Passport seekers make a quiet shift, not of allegiance, but of affection. They don’t give up anything, they buy into more. They give more, in the end. I pledge affection to…

In Iowa, in 1956, I stood beside my wooden desk, fashionably pale with the seat attached on one side, proud of being big enough to do this. My little voice piped, along with the others, the Catholic version of the prayer we called the “Our Father” right after we’d faced the flag at the front of the room and pledged allegiance to it. Such pride! Such pleasure in being a part of good things.
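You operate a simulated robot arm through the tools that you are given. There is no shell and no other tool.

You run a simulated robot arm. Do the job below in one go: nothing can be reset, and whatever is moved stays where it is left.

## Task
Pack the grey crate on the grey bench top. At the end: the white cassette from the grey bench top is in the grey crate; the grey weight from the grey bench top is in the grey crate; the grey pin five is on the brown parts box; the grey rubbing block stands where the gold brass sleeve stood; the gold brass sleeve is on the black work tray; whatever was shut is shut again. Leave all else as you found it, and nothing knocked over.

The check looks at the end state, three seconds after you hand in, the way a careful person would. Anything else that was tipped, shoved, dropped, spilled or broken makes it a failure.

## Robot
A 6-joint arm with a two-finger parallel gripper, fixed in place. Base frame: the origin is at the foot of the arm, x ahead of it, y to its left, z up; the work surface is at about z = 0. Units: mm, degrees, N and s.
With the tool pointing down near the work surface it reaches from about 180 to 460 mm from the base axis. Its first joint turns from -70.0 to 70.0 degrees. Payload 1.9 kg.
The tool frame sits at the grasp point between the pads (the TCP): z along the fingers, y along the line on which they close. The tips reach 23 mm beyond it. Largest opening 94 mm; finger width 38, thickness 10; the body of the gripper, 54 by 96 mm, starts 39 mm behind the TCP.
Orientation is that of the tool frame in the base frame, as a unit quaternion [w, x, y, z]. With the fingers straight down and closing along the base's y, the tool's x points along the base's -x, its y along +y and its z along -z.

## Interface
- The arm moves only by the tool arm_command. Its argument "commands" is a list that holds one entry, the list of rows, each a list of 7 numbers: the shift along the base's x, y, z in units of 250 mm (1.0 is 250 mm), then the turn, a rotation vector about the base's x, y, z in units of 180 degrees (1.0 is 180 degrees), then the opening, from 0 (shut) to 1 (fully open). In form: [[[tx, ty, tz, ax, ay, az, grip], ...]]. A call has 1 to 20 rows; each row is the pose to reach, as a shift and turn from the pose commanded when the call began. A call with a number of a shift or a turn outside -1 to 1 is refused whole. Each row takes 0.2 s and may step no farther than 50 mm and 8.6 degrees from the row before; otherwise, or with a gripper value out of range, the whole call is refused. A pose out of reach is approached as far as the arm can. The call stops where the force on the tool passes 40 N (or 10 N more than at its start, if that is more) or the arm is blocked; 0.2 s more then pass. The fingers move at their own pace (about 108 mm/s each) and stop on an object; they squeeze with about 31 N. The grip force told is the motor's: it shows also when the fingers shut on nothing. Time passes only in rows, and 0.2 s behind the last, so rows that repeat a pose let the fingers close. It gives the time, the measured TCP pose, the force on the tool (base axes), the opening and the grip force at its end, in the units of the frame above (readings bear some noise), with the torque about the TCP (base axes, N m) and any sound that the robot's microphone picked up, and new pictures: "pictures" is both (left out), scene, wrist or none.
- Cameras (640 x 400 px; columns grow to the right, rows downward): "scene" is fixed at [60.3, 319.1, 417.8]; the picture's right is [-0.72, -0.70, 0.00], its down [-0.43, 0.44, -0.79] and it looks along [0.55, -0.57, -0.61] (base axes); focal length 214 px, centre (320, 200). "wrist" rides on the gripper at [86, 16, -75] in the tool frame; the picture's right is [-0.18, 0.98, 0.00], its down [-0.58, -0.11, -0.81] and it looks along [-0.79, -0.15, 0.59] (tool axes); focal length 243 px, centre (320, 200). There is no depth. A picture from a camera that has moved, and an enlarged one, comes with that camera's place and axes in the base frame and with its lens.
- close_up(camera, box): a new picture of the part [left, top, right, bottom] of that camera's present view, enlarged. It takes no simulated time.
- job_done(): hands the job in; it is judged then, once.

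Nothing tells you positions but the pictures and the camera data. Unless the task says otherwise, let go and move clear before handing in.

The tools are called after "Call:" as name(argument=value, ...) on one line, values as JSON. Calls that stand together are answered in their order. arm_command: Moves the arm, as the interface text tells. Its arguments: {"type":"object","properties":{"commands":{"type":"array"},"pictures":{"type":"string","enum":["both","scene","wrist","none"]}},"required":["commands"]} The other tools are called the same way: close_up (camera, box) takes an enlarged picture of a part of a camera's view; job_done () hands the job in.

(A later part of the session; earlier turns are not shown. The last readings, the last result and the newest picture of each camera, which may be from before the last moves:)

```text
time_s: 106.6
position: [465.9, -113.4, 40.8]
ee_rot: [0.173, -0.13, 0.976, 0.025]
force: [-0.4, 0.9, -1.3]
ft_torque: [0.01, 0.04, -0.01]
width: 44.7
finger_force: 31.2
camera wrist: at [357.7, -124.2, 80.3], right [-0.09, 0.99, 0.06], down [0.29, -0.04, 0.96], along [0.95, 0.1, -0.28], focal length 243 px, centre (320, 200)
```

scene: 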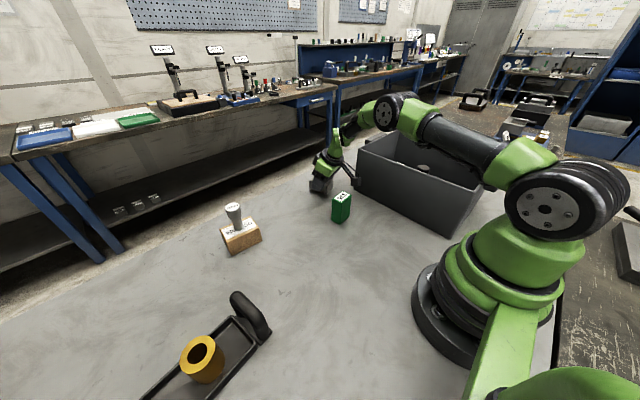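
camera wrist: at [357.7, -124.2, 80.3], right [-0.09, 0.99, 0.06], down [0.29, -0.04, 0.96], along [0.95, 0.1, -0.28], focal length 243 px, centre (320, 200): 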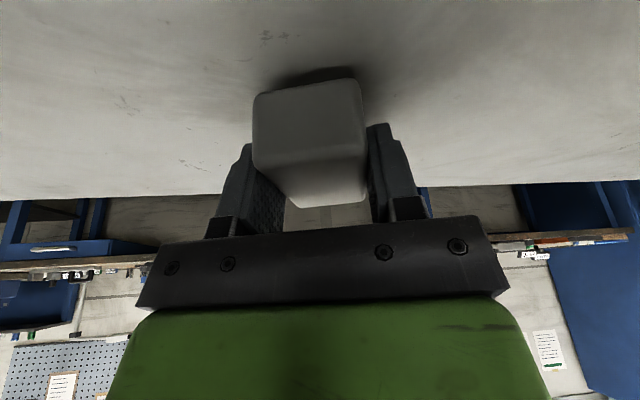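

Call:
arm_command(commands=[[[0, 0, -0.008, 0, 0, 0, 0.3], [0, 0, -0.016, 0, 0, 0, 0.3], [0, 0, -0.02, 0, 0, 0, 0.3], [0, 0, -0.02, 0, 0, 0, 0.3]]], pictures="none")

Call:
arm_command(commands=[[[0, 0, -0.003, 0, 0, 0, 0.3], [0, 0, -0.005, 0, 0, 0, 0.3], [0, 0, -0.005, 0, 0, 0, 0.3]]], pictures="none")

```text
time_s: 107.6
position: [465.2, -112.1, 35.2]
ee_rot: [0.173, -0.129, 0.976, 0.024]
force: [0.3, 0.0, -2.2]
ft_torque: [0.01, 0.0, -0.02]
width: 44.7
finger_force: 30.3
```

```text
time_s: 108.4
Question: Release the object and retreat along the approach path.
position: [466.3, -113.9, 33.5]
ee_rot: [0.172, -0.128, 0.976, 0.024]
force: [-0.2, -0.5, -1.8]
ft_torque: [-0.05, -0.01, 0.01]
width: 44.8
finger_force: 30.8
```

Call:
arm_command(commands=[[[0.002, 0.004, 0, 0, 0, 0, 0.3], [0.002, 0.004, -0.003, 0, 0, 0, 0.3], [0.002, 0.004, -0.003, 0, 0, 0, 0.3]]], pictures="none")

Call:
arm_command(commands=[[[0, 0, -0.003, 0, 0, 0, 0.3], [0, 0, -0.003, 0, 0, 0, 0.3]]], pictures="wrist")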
The world is larger than I thought back then, when Boston was on a distant shore and San Francisco not yet heard of. I have learned that families can grow and you can still love the first one, as well as have a new one. I learned to adopt in-laws who are British and live around the world, from Asia to Africa to England’s Kent. I can still love America, can criticize it sharply but become defensive when others do so without understanding the wondrousness of the place.

And I can love Switzerland, too. I now have a stockpile of memories, of daily visual treasures and encounters that help my affection for her to grow. Most are positive, a few are not. I can say I know my rights and responsibilities as a citizen, and I look forward to joining the neighbors next month to vote on giving people the right to work on Sunday. I worry like everyone else what will happen if all communes vote to replace one of the foreign but national languages with English, for economic reasons. I read the billboards with words in other national languages, and agree with their message that if we keep trying to understand each other, we will be able to live together peacefully. I like Swiss neutrality, and not just because I didn't back Bush on Iraq.

I step into the street in the morning and think, “This place is mine, now.” In a perverse twist, I think that might be what happens at night on the streets of France, to those who haven't had a sense of ownership until now.

Move over, I want to tell the neighbors. After all, we've grown fond of your raclette.

Make a little space at the table for us.